Georgia’s story of NDIS support
Three-year-old Georgia has significant delays in her communication, physical and social development. She and her family have been getting services from a child and family health nurse and a paediatrician since she was a baby.
Georgia can’t walk so she gets around by rolling across the floor at home. She can’t speak, so she can’t tell her parents when she’s hungry or wants to play with her toys.
Georgia’s family find it hard to know what she wants. They don’t know what to do to help her development.
It’s frustrating for Georgia too, who often screams for long periods during the day and night. She spends most of her time at home with her mother, who is her primary carer. It’s too hard for Georgia’s mother to manage family outings because Georgia needs such a high level of care.
Georgia’s paediatrician suggests the National Disability Insurance Scheme (NDIS) might be able to help Georgia and her parents. The paediatrician puts them in touch with their local NDIS early childhood partner.
Georgia’s parents meet with the early childhood partner. They talk about the family’s goals for Georgia, which are:
- helping Georgia communicate her needs
- decreasing Georgia’s screaming episodes
- developing a sleeping routine
- developing Georgia’s ability to do things like hold a spoon by herself
- improving Georgia’s ability to get around.
They also talk about the support that Georgia and her family need to achieve these goals.
The early childhood partner advises Georgia’s parents that Georgia would benefit from longer-term, intensive support to reach these goals. This support could include funding for early childhood intervention therapies and supports to help Georgia develop communication, self-care and other skills.
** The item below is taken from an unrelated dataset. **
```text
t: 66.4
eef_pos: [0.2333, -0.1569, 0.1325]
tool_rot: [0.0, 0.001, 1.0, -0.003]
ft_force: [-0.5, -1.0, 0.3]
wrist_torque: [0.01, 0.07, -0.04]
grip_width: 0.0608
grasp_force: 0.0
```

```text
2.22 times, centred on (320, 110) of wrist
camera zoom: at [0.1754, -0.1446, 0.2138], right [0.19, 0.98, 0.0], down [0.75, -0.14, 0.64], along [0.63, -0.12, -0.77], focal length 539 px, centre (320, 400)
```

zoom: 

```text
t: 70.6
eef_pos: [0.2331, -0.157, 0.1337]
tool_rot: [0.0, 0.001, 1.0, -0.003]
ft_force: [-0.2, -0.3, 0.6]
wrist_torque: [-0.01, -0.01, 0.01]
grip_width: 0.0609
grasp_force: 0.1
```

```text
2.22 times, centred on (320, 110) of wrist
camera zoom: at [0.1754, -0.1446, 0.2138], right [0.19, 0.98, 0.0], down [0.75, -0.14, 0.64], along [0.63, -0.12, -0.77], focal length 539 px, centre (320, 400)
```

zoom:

The early childhood partner also suggests that community support might help Georgia’s family. The early childhood partner puts the family in touch with a local peer support group for families with children with development delay, and also finds them a supported educational playgroup.
Because Georgia needs longer-term support, the early childhood partner helps Georgia’s family to request access to the NDIS. Georgia becomes an NDIS participant, and Georgia’s family and the early childhood partner develop an NDIS plan.
Georgia’s NDIS plan includes:
- funding for regular early childhood intervention therapy and support sessions
- funding for equipment like special seating, a standing frame or a wheelchair.
The early childhood partner submits the plan to the National Disability Insurance Agency (NDIA) for approval, and the NDIA approves it.
Now that Georgia is an NDIS participant, she and her family will meet with the early childhood partner every 12 months or so to review the plan. This ensures that the support they’re getting is still meeting Georgia's needs and helping her achieve her goals.